• _GIVEN REQUEST_
Your answer is an exact quotation from the extract: it starts at "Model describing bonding" and ends at "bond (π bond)".

• _AVAILABLE DATA_
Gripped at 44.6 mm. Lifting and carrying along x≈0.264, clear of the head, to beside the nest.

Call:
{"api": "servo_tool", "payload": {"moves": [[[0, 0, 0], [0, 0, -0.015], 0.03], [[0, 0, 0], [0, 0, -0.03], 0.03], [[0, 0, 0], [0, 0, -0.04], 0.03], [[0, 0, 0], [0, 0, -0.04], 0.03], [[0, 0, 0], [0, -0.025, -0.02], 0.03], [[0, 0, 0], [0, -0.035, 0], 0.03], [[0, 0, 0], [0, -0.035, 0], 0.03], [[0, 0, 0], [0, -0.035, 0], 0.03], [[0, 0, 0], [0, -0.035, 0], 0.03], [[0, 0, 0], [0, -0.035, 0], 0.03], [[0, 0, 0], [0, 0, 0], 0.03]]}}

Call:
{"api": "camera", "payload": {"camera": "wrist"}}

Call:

• _EXTRACT_

Knowt 8 - Adv. Theories of Covalent Bonding

Valence bond theory

Model describing bonding as overlap of atomic orbitals to share electrons

Sigma bond (σ bond)

Covalent bond from end-to-end overlap of atomic orbitals along the internuclear axis

Pi bond (π bond)

Covalent bond from side-by-side overlap of atomic orbitals, with electron density on opposite sides of the axis

Overlap

Coexistence of orbitals from two atoms sharing space to form a covalent bond

Hybrid orbital

Orbital created by combining atomic orbitals on a central atom for bonding

Hybridization

Model describing changes in atomic orbitals when forming covalent compounds

Sp hybrid orbital

One of two linear orbitals from combining one s and one p orbital

Sp² hybrid orbital

One of three trigonal planar orbitals from combining one s and two p orbitals

Sp³ hybrid orbital

One of four tetrahedral orbitals from combining one s and three p orbitals

Sp³d hybrid orbital

One of five trigonal bipyramidal orbitals from combining one s, three p, and one d orbital

Sp³d² hybrid orbital

One of six octahedral orbitals from combining one s, three p, and two d orbitals

Multiple bonds

Bonds consisting of one σ bond and one or two π bonds between atoms

Resonance

Phenomenon where multiple orbital alignments allow π bond placement to vary

Molecular orbital

Region of space where an electron is likely found in a molecule

Molecular orbital diagram

Visual representation of relative energy levels of molecular orbitals

Molecular orbital theory

Model describing electron behavior in molecules via combined atomic wave functions

Bonding orbital

Molecular orbital between nuclei that stabilizes the molecule

Antibonding orbital

Molecular orbital outside nuclei regions that destabilizes the molecule

Degenerate orbitals

Orbitals with the same energy

Bond order

Number of electron pairs between atoms, calculated as (bonding electrons - antibonding electrons)/2

Node

Plane where electron probability is zero, separating orbital lobes

Paramagnetism

Attraction to magnetic fields due to unpaired electrons

Diamagnetism

Repulsion from magnetic fields due to all paired electrons

Homonuclear diatomic molecule

Molecule with two identical atoms

Linear combination of atomic orbitals

Technique combining atomic orbitals to form molecular orbitals

S-p mixing

Mixing of s and p orbitals causing σ p orbitals to be less stable than π p orbitals

π bonding orbital

Molecular orbital from side-by-side overlap with density on opposite sides of the axis

π bonding orbital*

Antibonding orbital from out-of-phase side-by-side overlap with a node between nuclei

σ bonding orbital

Molecular orbital with density along the bond axis

σ bonding orbital*

Antibonding orbital from out-of-phase overlap along the axis with a node between nuclei

Bond Order Equations

Bond Order = (# Bonding e-) - (# Antibonding e-) / 2

• _OUTPUT OF THE TASK_
Model describing bonding as overlap of atomic orbitals to share electrons

Sigma bond (σ bond)

Covalent bond from end-to-end overlap of atomic orbitals along the internuclear axis

Pi bond (π bond)